We may find the term insulting, but our great grandparents didn't. In 1902, nearly half had wet their first nappy in the British Isles. (Today's UK born figure is just 4%.) I recall my own grandparents' wistful immigrant speak about ''mother country'' and ''home''.
Until the 1950s, much of our art and literature was obsessed with a great puzzle - what it really meant to be a New Zealander.
Mired in culture cringe, and in awe of anything London, a Union Jacked flag seemed properly parental to a country whose nationhood was still in short pants.
That parent turfed us out of home in 1973 when it joined the European Economic Community, and left us high and dry. Yet our old master's insignia still sits proud - top left on our flag.
We hear three main arguments for keeping this flag.
It's claimed change would dishonour servicemen who died fighting for the flag. This is nonsensical - the Kiwis we honour on Anzac Day died serving their country. I doubt the flag crossed their minds.

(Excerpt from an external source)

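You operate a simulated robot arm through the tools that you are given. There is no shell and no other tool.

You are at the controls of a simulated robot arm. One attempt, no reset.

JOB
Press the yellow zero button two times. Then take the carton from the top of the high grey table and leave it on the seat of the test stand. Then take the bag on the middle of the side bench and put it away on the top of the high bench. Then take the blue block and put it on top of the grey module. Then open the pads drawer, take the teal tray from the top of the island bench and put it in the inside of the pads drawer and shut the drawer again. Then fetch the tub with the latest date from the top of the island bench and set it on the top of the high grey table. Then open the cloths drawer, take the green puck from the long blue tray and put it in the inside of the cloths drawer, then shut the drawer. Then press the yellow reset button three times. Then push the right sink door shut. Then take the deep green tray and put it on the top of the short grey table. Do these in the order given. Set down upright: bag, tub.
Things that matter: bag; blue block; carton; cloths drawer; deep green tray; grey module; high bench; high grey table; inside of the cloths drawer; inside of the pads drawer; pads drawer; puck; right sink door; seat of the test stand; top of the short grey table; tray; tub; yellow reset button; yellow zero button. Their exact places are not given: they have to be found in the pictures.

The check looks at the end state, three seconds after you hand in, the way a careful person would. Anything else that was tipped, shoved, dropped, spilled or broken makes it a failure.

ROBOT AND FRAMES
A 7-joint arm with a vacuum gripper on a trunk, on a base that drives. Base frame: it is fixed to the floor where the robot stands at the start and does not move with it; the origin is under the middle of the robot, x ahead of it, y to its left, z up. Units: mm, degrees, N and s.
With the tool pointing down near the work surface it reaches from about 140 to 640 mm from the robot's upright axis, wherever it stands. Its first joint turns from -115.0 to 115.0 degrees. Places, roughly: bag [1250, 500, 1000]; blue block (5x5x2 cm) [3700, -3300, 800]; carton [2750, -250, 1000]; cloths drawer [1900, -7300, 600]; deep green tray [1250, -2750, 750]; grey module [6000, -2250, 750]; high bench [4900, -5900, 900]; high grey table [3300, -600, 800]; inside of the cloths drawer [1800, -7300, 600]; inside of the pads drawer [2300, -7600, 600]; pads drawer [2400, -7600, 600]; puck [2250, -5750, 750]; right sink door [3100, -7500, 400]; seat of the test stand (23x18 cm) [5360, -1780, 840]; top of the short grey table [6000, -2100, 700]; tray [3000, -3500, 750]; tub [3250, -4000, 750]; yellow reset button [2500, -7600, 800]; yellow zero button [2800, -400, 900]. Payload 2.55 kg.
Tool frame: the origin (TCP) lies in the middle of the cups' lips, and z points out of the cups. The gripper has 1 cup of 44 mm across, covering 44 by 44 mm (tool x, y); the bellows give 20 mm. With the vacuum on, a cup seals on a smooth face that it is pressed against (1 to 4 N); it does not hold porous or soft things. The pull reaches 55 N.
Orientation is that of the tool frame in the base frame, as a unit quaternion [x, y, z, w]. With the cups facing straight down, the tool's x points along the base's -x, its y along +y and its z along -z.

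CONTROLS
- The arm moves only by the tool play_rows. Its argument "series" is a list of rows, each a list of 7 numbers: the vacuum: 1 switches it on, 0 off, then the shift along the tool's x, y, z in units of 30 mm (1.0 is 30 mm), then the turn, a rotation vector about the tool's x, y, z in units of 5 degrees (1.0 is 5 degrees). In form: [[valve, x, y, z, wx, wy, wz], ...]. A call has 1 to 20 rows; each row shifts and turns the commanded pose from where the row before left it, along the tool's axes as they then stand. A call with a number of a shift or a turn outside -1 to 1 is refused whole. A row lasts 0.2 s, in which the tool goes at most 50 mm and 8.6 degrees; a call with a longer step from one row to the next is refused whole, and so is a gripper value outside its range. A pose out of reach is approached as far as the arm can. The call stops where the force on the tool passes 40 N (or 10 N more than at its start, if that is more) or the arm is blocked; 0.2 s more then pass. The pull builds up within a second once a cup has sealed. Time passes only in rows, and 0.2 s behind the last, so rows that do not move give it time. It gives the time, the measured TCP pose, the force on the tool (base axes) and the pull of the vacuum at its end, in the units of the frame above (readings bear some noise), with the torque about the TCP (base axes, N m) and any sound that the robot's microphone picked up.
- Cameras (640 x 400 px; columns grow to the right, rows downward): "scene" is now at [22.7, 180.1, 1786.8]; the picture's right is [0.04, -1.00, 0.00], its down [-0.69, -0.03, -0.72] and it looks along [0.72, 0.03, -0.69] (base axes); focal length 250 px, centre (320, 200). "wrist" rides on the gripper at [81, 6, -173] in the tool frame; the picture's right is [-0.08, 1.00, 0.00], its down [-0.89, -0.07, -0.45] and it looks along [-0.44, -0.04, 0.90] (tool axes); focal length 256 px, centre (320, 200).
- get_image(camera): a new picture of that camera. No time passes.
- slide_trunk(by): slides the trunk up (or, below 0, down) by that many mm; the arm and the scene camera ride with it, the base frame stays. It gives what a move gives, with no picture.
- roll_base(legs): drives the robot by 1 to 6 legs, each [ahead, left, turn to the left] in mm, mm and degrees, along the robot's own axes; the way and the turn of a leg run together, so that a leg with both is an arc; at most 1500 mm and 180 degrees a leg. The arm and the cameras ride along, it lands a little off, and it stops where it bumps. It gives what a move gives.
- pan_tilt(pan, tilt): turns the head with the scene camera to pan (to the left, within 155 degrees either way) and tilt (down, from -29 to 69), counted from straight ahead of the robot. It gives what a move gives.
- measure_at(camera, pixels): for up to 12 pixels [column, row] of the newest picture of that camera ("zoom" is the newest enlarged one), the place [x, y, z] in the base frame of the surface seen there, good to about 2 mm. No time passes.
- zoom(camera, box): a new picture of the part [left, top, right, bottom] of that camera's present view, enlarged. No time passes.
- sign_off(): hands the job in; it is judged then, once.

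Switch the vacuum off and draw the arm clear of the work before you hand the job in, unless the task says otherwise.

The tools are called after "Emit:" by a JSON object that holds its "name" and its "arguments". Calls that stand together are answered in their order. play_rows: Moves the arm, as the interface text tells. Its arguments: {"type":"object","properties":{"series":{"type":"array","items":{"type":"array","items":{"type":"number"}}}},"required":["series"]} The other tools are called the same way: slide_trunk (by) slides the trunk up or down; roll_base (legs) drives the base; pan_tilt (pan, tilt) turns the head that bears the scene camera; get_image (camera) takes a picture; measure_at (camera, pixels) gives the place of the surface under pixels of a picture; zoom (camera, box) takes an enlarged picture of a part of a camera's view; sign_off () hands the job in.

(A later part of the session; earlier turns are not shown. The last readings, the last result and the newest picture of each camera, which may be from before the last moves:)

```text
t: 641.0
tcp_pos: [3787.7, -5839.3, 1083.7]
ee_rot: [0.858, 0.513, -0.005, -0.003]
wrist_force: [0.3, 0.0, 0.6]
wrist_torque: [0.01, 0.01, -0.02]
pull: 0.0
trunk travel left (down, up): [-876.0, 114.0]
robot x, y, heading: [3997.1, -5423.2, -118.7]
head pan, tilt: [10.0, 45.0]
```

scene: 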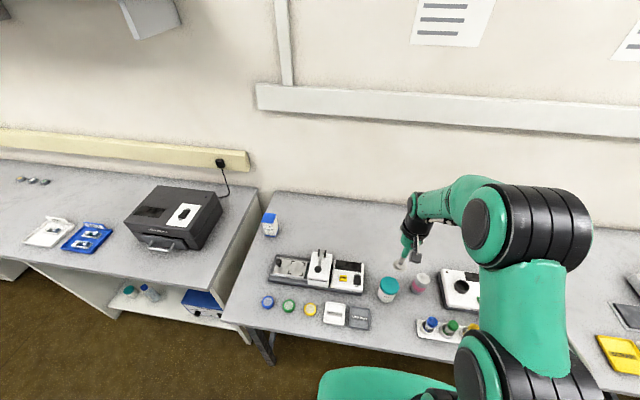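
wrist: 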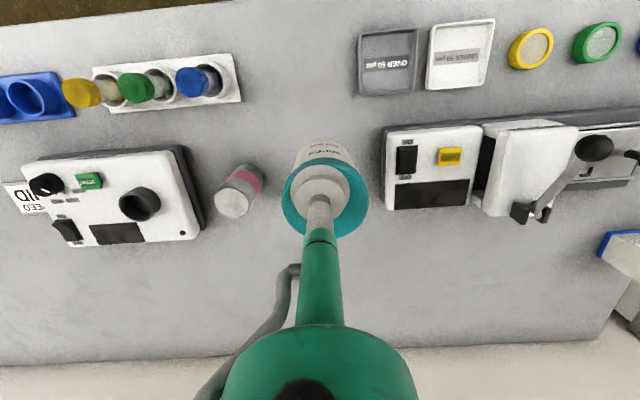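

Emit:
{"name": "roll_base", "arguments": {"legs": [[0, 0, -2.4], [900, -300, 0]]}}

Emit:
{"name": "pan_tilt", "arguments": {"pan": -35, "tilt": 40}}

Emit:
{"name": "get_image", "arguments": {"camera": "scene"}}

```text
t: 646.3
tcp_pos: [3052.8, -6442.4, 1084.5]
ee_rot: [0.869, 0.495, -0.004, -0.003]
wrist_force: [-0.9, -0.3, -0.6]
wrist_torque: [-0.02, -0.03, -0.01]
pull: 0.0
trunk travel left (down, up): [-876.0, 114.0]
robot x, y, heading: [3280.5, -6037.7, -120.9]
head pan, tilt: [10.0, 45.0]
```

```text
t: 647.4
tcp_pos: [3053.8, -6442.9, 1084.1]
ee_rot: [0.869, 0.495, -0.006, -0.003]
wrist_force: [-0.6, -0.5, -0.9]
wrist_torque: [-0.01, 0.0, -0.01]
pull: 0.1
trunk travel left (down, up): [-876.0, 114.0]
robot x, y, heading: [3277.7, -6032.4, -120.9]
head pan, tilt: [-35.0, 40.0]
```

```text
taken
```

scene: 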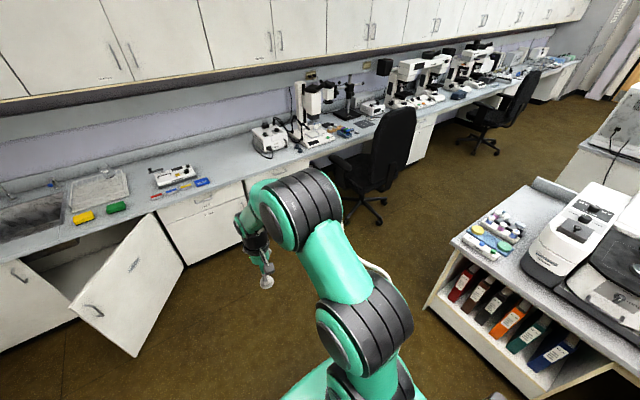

It is argued that removing the Union Jack somehow disrespects the country's Queen. Well, actually, it doesn't, and the Queen has her own distinctive Royal Standard. The Union flag is her country's banner.
The third argument for the status quo is that the flag is historic. That's true, but also the core of the problem. The flag tells the world the British part of our history remains paramount to us today.
And this is a flag adopted when the colony still excluded Maori from its main census count - a flag which ignored and obliquely insulted our Polynesian past. Yes, it's that far out of touch.
Fiji is about to remove the Union Jack from its flag, leaving only three of the 49 self governing Commonwealth countries that keep it - us, Australia and those parts of Tuvalu which remain above water. It's right to value the British part of New Zealand's heritage.
But it's wrong that in 2015 we keep a different, distant, country's flag as the most eye catching feature of our own.
This denigrates us, and it does it very directly. Our country has built its own identity. It's time our flag reflected it.
John Lapsley is an Arrowtown writer.